= SOURCE DATA =
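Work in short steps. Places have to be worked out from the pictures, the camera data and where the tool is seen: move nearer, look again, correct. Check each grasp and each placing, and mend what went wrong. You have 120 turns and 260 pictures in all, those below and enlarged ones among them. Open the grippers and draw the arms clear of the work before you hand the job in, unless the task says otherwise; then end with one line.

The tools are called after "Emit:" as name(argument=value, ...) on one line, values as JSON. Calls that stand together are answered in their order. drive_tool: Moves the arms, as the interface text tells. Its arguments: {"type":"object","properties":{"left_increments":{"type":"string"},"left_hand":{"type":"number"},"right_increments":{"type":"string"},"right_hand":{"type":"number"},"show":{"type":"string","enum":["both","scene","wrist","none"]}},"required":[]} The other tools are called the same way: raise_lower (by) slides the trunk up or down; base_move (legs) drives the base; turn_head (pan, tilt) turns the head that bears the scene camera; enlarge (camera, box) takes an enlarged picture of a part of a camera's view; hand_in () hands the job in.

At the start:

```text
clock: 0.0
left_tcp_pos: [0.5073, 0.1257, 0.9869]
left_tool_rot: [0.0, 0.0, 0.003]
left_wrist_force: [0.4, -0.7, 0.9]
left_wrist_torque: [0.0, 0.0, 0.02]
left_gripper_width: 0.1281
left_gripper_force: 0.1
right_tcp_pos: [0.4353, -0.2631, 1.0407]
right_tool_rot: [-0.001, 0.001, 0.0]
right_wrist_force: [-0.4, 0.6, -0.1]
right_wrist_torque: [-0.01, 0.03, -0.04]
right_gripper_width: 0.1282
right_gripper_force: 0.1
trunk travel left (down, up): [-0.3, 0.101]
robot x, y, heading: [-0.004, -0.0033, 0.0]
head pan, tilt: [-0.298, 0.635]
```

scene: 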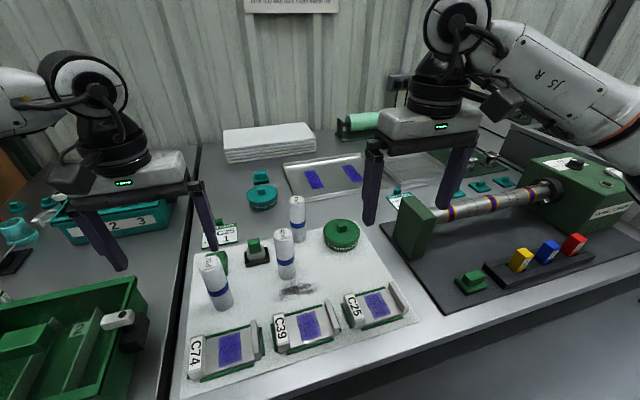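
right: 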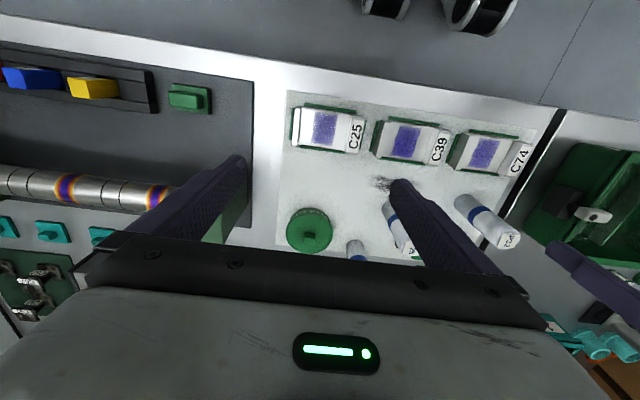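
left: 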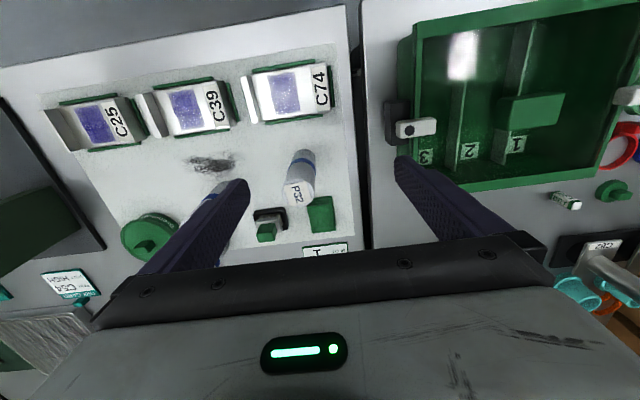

= WHAT TO DO =
Copy the material shown above in full and exactly. Skip the pictures. Return a JSON list in which every string is one line; blank lines are skipped.

= SOLUTION =
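[
  "Work in short steps. Places have to be worked out from the pictures, the camera data and where the tool is seen: move nearer, look again, correct. Check each grasp and each placing, and mend what went wrong. You have 120 turns and 260 pictures in all, those below and enlarged ones among them. Open the grippers and draw the arms clear of the work before you hand the job in, unless the task says otherwise; then end with one line.",
  "The tools are called after \"Emit:\" as name(argument=value, ...) on one line, values as JSON. Calls that stand together are answered in their order. drive_tool: Moves the arms, as the interface text tells. Its arguments: {\"type\":\"object\",\"properties\":{\"left_increments\":{\"type\":\"string\"},\"left_hand\":{\"type\":\"number\"},\"right_increments\":{\"type\":\"string\"},\"right_hand\":{\"type\":\"number\"},\"show\":{\"type\":\"string\",\"enum\":[\"both\",\"scene\",\"wrist\",\"none\"]}},\"required\":[]} The other tools are called the same way: raise_lower (by) slides the trunk up or down; base_move (legs) drives the base; turn_head (pan, tilt) turns the head that bears the scene camera; enlarge (camera, box) takes an enlarged picture of a part of a camera's view; hand_in () hands the job in.",
  "At the start:",
  "```text",
  "clock: 0.0",
  "left_tcp_pos: [0.5073, 0.1257, 0.9869]",
  "left_tool_rot: [0.0, 0.0, 0.003]",
  "left_wrist_force: [0.4, -0.7, 0.9]",
  "left_wrist_torque: [0.0, 0.0, 0.02]",
  "left_gripper_width: 0.1281",
  "left_gripper_force: 0.1",
  "right_tcp_pos: [0.4353, -0.2631, 1.0407]",
  "right_tool_rot: [-0.001, 0.001, 0.0]",
  "right_wrist_force: [-0.4, 0.6, -0.1]",
  "right_wrist_torque: [-0.01, 0.03, -0.04]",
  "right_gripper_width: 0.1282",
  "right_gripper_force: 0.1",
  "trunk travel left (down, up): [-0.3, 0.101]",
  "robot x, y, heading: [-0.004, -0.0033, 0.0]",
  "head pan, tilt: [-0.298, 0.635]",
  "```",
  "scene: ",
  "right: ",
  "left: "
]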